Flips Without Flops: Condo at 15 CPW Last Listed for $13.9 M. Enters Contract

The living room, naturally, is "generous."

The living room, naturally, is “generous.”

According to the journalist Michael Gross’ new book House of Outrageous Fortune, a chronicle of the majestic—albeit parking-challenged15 Central Park West, there was talk back in 2007 about combining a pair of three-bedrooms on the 14th and 15th floors to create an opulent duplex. The planned combination was to be the product of a kind of power bromance, cooked up by SmartFlyer owner Michael Holtz and ABC Home founder Evan Cole, friends who’d entered 15 CPW’s sales office together and emerged with one apartment each. Alas, Mr. Cole decided that he’d stay in Los Angeles after all and Mr. Holtz that he didn’t so much mind living downtown. Duplex abandoned, both men flipped their condos—Mr. Cole for $9.15 million to an investment manager from Chicago, later speculating to Mr. Gross that the buyers were “Goldman Sachs people…They’re probably smarter than me. I’m sure it’s worth millions more than they paid.”

We will not weigh in on the subject of Mr. Cole’s relative intelligence, but his former pad does appear to have appreciated. Last listed with Noel Berk and Liz Mercedes Berk for $13.9 million, the apartment has newly entered contract, according to Mercedes/Berk’s website. (The sellers are known in city records by the oh-so-alluring moniker of D and T Park LLC.) 

Yada, yada yada...

Yada, yada yada…

It seems a bit silly at this point to describe the deluxe frippery specific to one 15 CPW apartment or another, but for those of you just tuning in: The building’s features large and small are virtually unparalleled and Mr. Cole’s former place is no exception. There are a light-filled formal dining room and a generous living room and foyer. There are hardwood floors and the best in kitchenware, marble and molding for days. It’s a pretty solid spread, in other words, even without those three extra bedrooms.

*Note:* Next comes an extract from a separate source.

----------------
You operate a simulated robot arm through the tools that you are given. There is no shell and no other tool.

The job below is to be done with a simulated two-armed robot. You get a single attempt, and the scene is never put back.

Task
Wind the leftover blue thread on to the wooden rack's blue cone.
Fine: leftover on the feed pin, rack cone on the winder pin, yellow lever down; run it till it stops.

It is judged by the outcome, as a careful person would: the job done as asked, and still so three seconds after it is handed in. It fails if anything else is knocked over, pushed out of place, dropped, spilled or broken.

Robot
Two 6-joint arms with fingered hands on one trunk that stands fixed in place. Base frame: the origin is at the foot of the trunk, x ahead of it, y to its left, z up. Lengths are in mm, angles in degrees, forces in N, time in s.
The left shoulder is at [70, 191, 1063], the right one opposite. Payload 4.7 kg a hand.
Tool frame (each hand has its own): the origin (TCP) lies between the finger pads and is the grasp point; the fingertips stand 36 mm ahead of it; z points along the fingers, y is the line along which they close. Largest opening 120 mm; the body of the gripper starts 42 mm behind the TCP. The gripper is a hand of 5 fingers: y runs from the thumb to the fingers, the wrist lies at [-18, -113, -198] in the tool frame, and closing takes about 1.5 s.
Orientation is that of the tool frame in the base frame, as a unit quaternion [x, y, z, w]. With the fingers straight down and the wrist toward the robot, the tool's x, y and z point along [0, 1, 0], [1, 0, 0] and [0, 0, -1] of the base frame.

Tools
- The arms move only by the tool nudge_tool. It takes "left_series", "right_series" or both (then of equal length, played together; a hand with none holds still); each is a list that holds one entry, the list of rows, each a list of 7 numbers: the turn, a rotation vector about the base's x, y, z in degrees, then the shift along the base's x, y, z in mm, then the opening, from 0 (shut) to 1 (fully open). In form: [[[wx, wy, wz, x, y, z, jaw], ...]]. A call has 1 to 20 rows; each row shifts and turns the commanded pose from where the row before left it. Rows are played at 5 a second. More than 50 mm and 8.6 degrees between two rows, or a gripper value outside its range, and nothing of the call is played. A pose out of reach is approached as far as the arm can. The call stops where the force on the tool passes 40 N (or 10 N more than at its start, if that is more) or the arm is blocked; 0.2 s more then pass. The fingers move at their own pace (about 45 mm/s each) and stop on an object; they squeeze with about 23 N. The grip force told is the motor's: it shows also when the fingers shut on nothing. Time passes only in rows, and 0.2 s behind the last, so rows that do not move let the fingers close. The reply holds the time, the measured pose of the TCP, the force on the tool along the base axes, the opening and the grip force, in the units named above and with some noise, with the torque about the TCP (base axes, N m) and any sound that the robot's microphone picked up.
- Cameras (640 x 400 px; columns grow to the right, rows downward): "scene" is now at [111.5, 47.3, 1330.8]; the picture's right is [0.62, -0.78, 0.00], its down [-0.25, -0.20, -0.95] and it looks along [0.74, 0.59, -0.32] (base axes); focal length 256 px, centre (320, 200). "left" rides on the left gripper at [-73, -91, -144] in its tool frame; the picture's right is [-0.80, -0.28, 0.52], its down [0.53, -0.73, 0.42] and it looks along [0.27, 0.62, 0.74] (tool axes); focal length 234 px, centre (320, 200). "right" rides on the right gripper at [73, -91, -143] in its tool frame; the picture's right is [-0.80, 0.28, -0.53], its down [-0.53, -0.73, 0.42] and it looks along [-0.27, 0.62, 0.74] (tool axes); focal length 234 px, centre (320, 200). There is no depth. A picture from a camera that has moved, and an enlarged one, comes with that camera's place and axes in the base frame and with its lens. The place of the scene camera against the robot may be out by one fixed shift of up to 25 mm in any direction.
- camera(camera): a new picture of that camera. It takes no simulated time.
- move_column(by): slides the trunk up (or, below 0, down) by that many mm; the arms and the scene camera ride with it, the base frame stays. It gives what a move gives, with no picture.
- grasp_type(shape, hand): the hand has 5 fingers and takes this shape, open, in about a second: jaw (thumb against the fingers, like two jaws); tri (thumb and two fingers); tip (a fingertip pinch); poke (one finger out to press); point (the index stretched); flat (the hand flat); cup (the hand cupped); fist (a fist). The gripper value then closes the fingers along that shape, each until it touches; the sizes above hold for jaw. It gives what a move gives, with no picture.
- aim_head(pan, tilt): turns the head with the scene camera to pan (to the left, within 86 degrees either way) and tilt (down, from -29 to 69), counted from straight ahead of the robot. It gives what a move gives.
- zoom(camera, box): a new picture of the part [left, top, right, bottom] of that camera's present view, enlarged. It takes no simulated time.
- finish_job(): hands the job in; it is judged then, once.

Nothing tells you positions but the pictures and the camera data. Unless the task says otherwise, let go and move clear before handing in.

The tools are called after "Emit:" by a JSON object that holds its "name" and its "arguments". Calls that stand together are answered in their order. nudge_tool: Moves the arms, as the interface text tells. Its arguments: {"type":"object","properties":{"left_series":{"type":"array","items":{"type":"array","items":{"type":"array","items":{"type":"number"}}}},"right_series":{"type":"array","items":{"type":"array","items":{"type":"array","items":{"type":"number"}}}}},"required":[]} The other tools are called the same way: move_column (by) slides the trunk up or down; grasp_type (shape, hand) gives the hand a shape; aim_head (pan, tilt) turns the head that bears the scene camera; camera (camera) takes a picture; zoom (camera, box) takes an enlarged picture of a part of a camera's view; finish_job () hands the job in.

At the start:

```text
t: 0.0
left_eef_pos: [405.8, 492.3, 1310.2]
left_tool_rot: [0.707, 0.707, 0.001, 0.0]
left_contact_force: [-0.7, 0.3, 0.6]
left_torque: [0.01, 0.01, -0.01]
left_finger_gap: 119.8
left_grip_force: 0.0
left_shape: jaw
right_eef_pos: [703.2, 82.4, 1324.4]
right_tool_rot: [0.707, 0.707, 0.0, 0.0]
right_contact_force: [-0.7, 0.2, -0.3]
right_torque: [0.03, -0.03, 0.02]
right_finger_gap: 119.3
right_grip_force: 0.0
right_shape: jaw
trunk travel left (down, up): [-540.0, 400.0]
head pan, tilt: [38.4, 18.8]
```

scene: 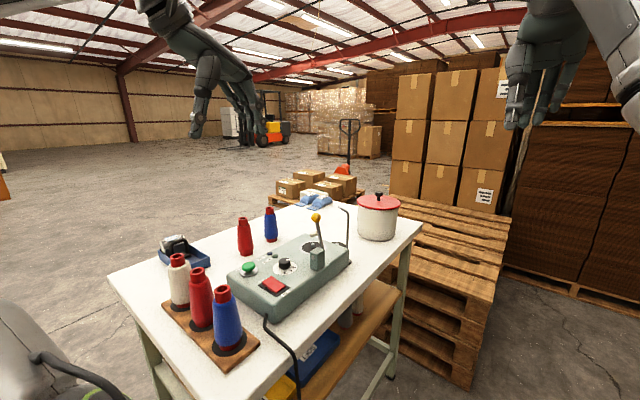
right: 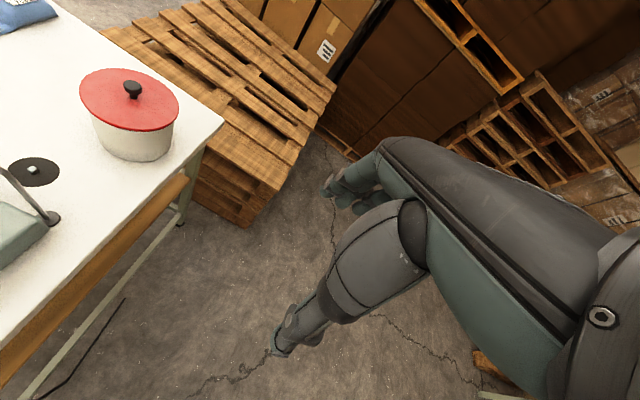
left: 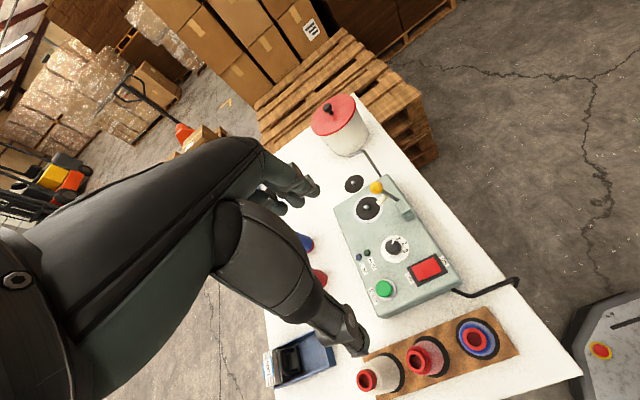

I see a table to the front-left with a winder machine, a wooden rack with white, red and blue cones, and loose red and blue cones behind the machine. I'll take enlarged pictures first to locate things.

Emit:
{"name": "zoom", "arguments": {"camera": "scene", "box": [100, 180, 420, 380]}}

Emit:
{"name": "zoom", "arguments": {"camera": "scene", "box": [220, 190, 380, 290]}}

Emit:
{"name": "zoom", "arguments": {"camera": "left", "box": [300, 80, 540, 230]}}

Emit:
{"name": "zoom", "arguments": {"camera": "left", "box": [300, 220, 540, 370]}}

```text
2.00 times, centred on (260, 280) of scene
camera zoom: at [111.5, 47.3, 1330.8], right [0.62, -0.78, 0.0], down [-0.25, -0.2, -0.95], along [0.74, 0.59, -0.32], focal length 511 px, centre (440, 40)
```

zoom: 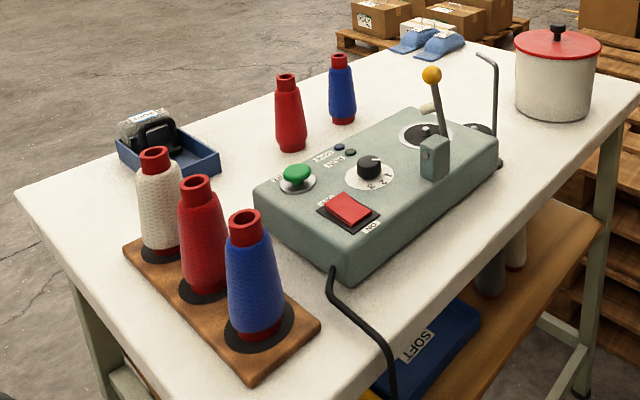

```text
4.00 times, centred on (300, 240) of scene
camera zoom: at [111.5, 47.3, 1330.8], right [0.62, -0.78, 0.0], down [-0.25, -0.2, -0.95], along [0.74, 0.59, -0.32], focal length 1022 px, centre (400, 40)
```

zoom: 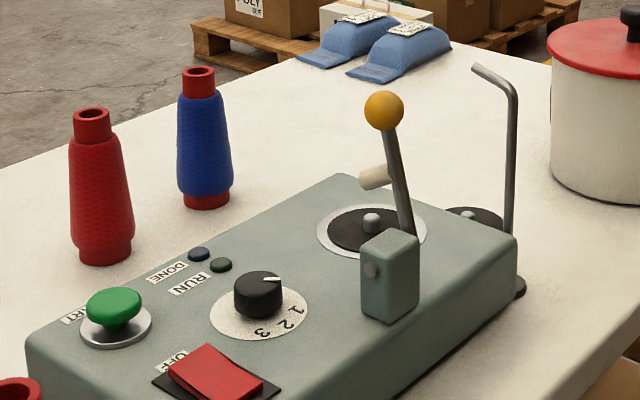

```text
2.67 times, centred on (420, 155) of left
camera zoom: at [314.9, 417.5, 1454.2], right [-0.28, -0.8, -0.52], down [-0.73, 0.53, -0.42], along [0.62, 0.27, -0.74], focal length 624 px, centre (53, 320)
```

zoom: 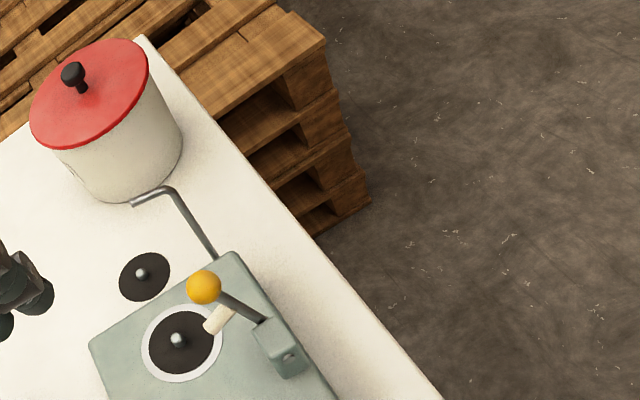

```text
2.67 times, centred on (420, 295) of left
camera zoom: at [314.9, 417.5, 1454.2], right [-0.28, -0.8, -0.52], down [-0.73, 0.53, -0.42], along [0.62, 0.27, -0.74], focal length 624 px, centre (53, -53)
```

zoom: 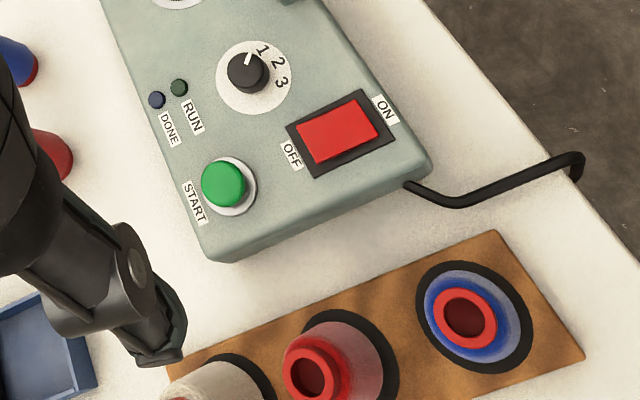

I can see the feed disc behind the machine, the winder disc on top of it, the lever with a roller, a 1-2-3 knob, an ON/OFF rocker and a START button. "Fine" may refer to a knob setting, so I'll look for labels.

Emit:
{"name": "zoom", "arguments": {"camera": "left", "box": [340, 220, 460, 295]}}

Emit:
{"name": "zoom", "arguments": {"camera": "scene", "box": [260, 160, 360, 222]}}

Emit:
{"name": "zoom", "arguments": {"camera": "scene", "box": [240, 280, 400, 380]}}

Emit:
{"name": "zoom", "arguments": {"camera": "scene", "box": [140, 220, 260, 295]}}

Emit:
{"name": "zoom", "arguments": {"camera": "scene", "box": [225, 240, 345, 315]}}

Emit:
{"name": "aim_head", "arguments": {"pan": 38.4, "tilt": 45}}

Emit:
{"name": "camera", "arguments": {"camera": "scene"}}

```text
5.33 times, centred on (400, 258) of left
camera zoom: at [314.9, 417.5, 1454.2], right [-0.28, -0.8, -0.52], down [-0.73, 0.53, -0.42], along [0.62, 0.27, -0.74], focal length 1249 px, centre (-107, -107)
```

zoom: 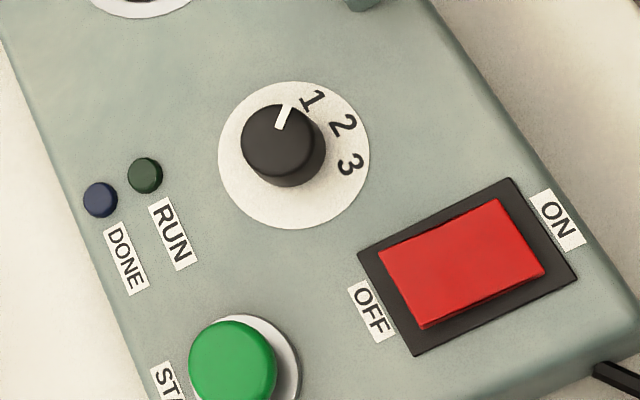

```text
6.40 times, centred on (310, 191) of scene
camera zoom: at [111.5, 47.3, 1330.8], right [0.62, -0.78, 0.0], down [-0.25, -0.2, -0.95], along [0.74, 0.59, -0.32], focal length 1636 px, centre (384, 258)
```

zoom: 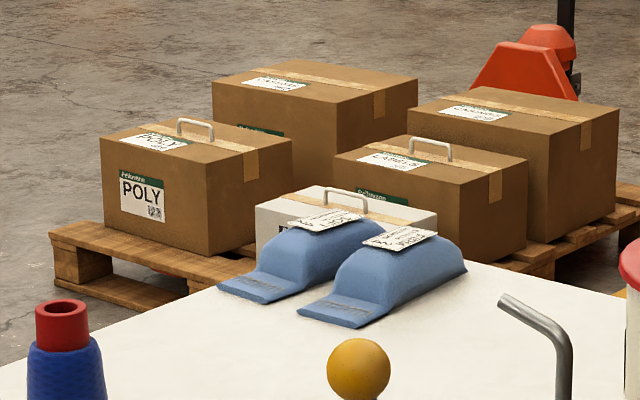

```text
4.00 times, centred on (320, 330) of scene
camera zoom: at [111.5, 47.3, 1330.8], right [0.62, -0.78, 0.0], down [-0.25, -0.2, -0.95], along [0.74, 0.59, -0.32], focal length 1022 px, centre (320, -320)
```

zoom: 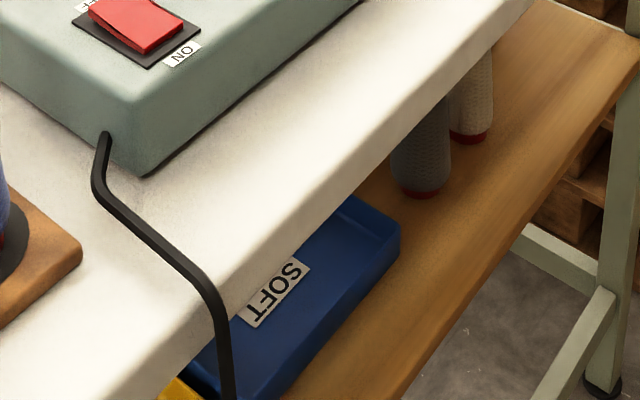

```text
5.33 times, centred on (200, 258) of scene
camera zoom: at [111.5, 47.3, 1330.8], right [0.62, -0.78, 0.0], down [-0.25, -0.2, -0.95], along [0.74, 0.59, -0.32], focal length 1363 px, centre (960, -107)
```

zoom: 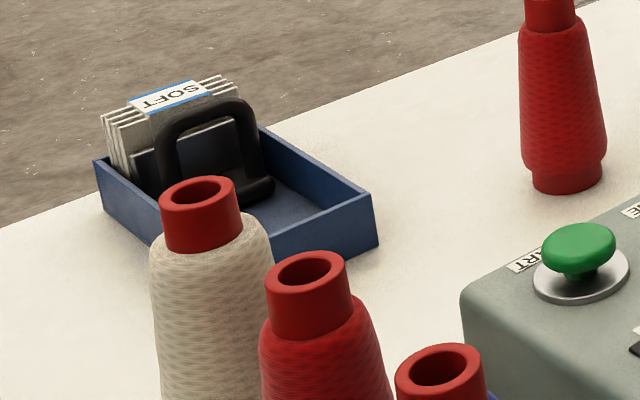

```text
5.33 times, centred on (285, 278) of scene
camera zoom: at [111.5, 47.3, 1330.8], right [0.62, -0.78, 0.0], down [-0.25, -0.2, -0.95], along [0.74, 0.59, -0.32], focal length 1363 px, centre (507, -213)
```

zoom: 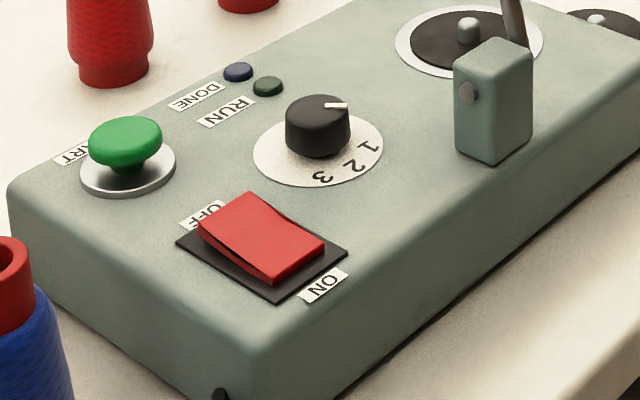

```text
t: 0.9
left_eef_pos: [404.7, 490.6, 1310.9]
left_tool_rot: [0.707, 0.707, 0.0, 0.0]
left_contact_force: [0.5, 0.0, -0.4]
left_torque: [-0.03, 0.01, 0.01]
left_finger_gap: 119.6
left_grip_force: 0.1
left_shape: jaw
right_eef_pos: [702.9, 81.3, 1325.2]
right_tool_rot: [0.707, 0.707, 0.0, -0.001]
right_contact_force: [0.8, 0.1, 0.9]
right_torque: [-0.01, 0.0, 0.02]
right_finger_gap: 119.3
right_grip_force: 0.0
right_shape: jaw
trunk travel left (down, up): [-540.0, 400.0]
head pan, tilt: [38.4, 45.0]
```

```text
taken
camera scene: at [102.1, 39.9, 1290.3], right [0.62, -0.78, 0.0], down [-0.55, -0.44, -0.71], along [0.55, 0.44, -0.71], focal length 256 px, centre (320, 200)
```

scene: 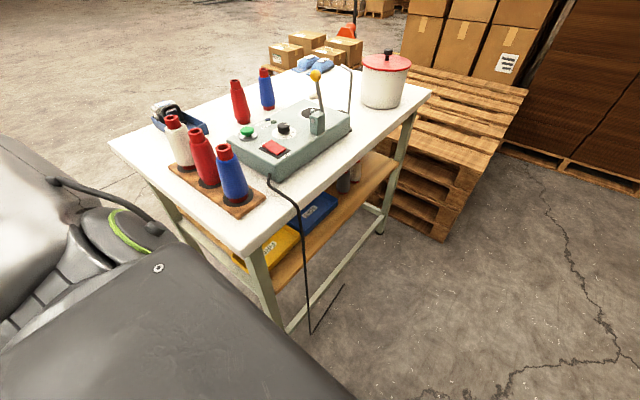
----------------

A potential minor drawback? The views, which do not take in much of the building’s eponymous attraction. The Park, however, is apparently not for everyone. “It’s a static picture,” Mr. Cole said. “Central Park views are the most overrated thing ever.” And why fret about not having greenery out your window when you can have, you know, pretty much anything else you want?